## Stated exercise
Please copy out the portion of the selected excerpt from "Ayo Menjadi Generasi" to "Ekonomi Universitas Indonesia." without changes.

## Data excerpt

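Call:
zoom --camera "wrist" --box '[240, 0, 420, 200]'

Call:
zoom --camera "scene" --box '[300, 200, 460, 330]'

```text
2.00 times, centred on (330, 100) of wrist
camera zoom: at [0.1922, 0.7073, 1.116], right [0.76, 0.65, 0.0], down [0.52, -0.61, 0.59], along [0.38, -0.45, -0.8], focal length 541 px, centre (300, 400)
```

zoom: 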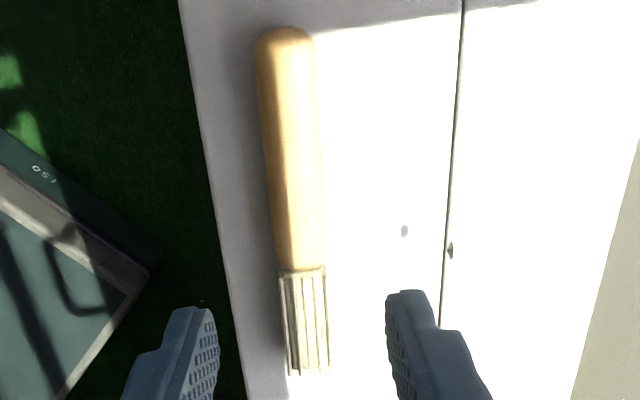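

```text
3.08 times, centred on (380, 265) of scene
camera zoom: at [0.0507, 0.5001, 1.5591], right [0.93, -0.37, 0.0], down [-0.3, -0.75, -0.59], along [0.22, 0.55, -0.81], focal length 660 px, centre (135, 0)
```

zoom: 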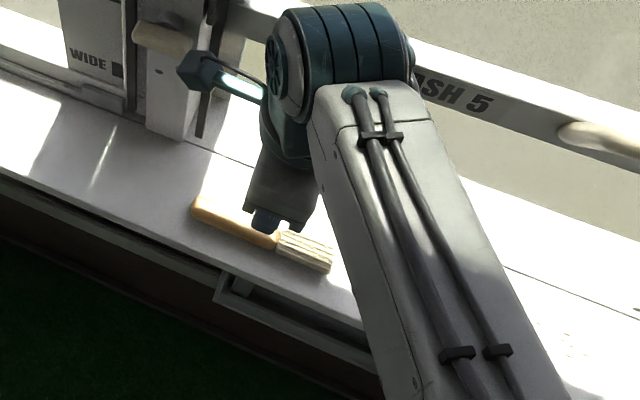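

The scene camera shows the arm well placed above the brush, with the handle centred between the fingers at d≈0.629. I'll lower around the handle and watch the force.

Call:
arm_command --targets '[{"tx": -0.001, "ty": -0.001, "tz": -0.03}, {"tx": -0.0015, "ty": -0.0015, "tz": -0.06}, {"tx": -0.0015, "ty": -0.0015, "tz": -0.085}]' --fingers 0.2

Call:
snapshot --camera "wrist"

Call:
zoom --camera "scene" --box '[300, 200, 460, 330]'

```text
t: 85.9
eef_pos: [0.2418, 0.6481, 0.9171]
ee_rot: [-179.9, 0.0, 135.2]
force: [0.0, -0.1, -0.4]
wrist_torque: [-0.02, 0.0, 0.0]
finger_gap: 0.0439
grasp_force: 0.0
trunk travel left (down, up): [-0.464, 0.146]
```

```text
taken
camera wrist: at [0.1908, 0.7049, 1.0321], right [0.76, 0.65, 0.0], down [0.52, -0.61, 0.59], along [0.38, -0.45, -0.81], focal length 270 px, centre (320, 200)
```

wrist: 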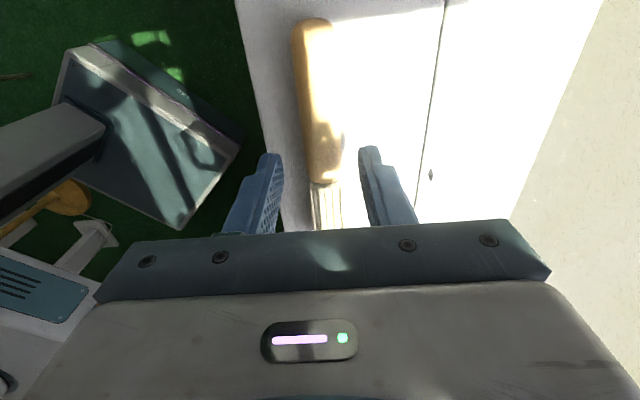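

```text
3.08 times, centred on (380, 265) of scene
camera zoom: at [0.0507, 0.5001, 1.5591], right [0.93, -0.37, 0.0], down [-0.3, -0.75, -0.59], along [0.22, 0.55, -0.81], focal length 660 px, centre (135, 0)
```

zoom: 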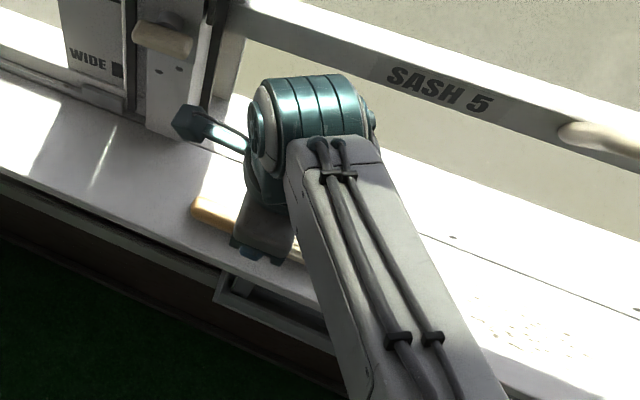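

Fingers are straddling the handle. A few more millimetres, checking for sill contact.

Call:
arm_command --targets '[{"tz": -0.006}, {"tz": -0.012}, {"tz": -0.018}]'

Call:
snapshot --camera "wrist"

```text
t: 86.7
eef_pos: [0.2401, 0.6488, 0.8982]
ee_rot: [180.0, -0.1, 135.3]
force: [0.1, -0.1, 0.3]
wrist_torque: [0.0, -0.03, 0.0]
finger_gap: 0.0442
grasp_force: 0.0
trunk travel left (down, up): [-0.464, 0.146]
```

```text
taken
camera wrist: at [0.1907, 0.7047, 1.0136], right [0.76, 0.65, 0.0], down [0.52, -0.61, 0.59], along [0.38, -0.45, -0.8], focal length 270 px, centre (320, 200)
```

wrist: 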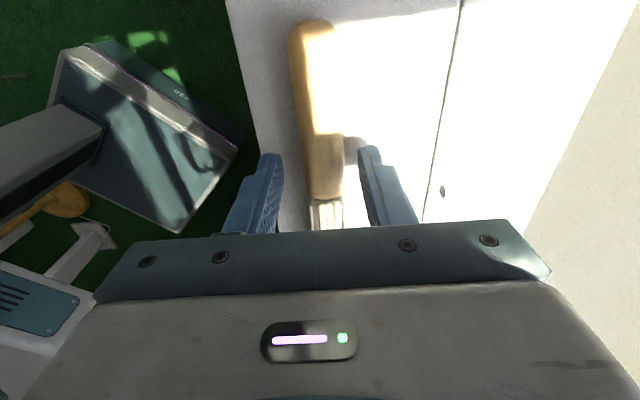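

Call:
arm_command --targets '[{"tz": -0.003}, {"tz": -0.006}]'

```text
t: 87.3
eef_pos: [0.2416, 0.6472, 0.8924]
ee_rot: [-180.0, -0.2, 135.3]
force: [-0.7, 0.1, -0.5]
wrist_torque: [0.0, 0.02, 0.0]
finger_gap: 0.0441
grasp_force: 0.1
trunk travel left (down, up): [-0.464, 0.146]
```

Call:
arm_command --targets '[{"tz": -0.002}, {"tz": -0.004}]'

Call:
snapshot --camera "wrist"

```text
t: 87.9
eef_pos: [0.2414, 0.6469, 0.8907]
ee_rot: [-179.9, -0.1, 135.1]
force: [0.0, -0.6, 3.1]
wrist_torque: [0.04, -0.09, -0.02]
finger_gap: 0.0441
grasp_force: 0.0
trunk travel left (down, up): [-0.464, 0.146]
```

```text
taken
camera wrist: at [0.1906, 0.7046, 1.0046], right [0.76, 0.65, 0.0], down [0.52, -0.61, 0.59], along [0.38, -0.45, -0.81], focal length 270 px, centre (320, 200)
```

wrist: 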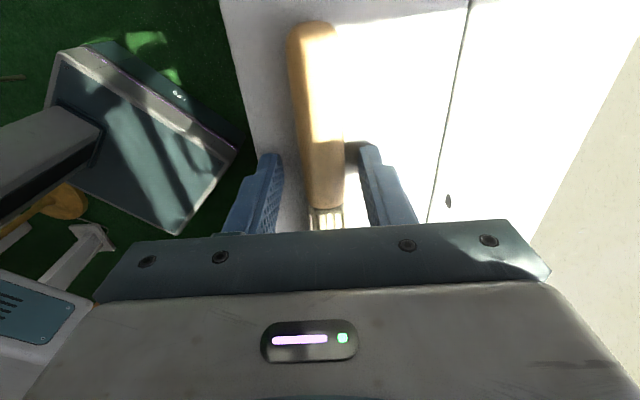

## Selected excerpt
Resensi

Ayo Menjadi Generasi Tangguh, Growth Mindset dan Driver Mentality

“Anak Kita Berhak Keluar dari Perangkap yang Bisa Membuat Mereka Rapuh- Rhenald Kasali

Penulis buku ini adalah Rhenald Kasali. Ia pria kelahiran Jakarta, 13 Agustus 1960. Rhenald Kasali merupakan guru besar bidang ilmu manajemen di Fakultas Ekonomi Universitas Indonesia.

Membaca buku Rhenald Kasali berjudul Strawberry Generation sangat menarik. Maksud dari judul ini adalah mengenai gambaran atau fenomena generasi penerus saat ini, sehingga membuat saya semakin tertarik untuk mengetahui bagaimana kondisi generasi saat ini menurut pandangan penulis.

Buku ini berisi tentang kondisi generasi penerus yang diibaratkan seperti strawberry. Strawberry adalah buah yang mungil, menawan, dan indah. Namun, begitu strawberry terkena gesekan, ia begitu mudah terkoyak, lalu hancur. Hal tersebut merupakan potret sebuah generasi yang lahir dari tangan orang tua yang jauh lebih sejahtera dari generasi sebelumnya.

Ungkapan tersebut sangat menggambarkan generasi saat ini yang “manja” dan mudah hancur digerus kompetisi dan ketidakpastian, tidak memiliki daya juang untuk menembus hambatan, bermental lemah, dan menutup diri dari kritik. Generasi galau yang mudah kecewa, dan dengan mudahnya mengungkapkan kegalauannya ke mana-mana.

Saat ini, kecerdasan seseorang hanya diukur dari nilai akademis, rapor, dan ijazah. Bagi mereka, keberhasilan dapat ditentukan seberapa tinggi IPK dan dari mana asal (sekolah) mereka, terlepas dari apakah hasil belajarnya bisa dijalankan atau tidak. Mereka terkurung dalam penjara yang mereka set sendiri, yaitu fixed mindset.

## Output of the task
Ayo Menjadi Generasi Tangguh, Growth Mindset dan Driver Mentality

“Anak Kita Berhak Keluar dari Perangkap yang Bisa Membuat Mereka Rapuh- Rhenald Kasali

Penulis buku ini adalah Rhenald Kasali. Ia pria kelahiran Jakarta, 13 Agustus 1960. Rhenald Kasali merupakan guru besar bidang ilmu manajemen di Fakultas Ekonomi Universitas Indonesia.